Thursday, February 12, 2009

Satellite collision worries scientists

With over 6,000 satellites having been launched since1957 and with half that number no longer working and flying blind, it was only a matter of time that a collision occurred. Yesterday a redundant Russian military satellite struck a telecoms satellite belonging to US company Iridium. The incident took place some 780 km [485 miles] above Siberia destroying both orbiting satellites into thousands of pieces of debris.

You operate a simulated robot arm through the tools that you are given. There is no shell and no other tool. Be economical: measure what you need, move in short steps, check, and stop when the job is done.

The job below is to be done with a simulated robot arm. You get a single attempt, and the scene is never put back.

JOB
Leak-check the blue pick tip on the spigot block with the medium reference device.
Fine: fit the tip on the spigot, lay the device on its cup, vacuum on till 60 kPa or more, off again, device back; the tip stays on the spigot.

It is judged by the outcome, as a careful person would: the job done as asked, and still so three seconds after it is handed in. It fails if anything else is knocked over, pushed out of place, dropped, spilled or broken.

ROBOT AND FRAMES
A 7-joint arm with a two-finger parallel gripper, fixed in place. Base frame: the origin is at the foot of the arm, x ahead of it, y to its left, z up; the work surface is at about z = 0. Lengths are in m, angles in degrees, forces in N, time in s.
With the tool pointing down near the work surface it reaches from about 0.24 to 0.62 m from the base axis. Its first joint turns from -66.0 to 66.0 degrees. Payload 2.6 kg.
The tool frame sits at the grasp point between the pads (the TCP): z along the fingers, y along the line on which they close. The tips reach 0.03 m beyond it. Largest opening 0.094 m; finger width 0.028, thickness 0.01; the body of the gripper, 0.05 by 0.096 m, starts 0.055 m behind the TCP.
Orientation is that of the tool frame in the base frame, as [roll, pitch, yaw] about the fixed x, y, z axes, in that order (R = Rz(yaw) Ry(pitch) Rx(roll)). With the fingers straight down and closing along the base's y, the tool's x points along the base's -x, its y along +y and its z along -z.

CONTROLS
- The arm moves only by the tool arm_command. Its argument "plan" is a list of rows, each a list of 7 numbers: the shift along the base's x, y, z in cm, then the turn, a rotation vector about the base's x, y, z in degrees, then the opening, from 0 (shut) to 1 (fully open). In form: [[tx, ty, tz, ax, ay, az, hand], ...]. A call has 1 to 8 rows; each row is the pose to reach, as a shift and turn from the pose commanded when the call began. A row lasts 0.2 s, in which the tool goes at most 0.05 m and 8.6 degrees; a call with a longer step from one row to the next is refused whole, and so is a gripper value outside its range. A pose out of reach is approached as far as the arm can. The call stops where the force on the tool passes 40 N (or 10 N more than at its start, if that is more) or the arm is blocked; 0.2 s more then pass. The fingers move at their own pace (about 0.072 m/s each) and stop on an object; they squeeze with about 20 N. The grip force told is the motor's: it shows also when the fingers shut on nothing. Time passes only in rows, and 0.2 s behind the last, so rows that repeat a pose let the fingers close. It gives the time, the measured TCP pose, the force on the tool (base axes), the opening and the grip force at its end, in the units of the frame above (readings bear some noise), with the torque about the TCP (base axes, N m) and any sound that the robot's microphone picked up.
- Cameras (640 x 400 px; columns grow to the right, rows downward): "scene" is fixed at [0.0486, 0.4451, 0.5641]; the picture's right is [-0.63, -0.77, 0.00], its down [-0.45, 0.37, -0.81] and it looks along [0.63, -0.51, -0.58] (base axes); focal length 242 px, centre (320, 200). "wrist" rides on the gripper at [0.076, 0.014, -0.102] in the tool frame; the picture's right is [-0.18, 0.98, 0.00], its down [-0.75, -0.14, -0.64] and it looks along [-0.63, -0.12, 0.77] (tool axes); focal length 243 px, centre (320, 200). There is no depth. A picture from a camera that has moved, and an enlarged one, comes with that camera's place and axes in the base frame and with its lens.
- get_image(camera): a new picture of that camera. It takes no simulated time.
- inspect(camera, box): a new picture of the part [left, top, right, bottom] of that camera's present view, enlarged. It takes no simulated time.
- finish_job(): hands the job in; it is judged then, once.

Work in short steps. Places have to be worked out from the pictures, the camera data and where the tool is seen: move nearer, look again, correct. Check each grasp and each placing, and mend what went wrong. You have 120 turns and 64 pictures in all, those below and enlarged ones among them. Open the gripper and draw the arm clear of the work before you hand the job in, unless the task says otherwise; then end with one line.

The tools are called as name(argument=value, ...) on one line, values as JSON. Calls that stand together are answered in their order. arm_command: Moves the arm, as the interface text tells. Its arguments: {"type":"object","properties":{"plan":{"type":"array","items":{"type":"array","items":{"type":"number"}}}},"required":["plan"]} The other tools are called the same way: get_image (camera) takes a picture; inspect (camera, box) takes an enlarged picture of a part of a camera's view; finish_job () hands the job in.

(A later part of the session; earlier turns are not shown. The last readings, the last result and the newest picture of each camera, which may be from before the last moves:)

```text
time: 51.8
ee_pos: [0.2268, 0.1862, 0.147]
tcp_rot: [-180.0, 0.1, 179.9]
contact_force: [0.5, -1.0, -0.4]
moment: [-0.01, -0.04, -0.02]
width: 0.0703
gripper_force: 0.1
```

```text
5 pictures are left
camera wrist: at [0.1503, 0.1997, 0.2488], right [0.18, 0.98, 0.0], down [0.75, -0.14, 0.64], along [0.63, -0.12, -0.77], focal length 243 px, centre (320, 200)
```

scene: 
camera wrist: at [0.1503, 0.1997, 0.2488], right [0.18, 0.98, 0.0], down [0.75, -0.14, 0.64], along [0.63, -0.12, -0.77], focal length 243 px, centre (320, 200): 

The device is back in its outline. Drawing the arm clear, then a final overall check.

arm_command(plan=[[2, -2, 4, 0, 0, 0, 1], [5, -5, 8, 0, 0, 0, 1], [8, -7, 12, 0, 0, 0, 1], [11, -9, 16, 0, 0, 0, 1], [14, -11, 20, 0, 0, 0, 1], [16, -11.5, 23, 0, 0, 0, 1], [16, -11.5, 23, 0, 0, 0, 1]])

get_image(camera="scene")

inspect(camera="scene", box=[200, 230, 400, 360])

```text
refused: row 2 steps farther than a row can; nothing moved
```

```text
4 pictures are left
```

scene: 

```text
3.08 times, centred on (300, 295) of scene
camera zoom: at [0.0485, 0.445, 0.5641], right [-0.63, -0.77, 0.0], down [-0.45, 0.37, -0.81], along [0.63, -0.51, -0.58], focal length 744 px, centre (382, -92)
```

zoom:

The cost to Iridium is of course substantial, but there is further risk to other satellites in the wake of the collision. There are already millions of pieces of so-called space junk floating around the Earth, and each piece poses a risk for the expensive satellites in orbit. The current estimate is that there are over a million bits of debris orbiting the Earth. About 70,000 objects about the size of a postage stamp have been detected between 850 - 1,000 km above the Earth. In all this only around 12,000 manmade objects are tracked, but it is a virtually impossible task to predict when a collision might occur. Even when such a prediction is made it is often difficult to act in time. Although the debris is small the damage inflicted can be devastating. Below altitudes of 2,000 km, the average relative impact speed is 36,000 km/h [21,600 mph]. This incident only highlights the vulnerability of Earth’s high-tech space network of satellites. Major Regina Winchester, of the U.S. Strategic Command, said, "Space is getting pretty crowded. The fact that this hasn't happened before -- maybe we were getting a little bit lucky". That luck may well be running out [BBC / Sky News / CNN].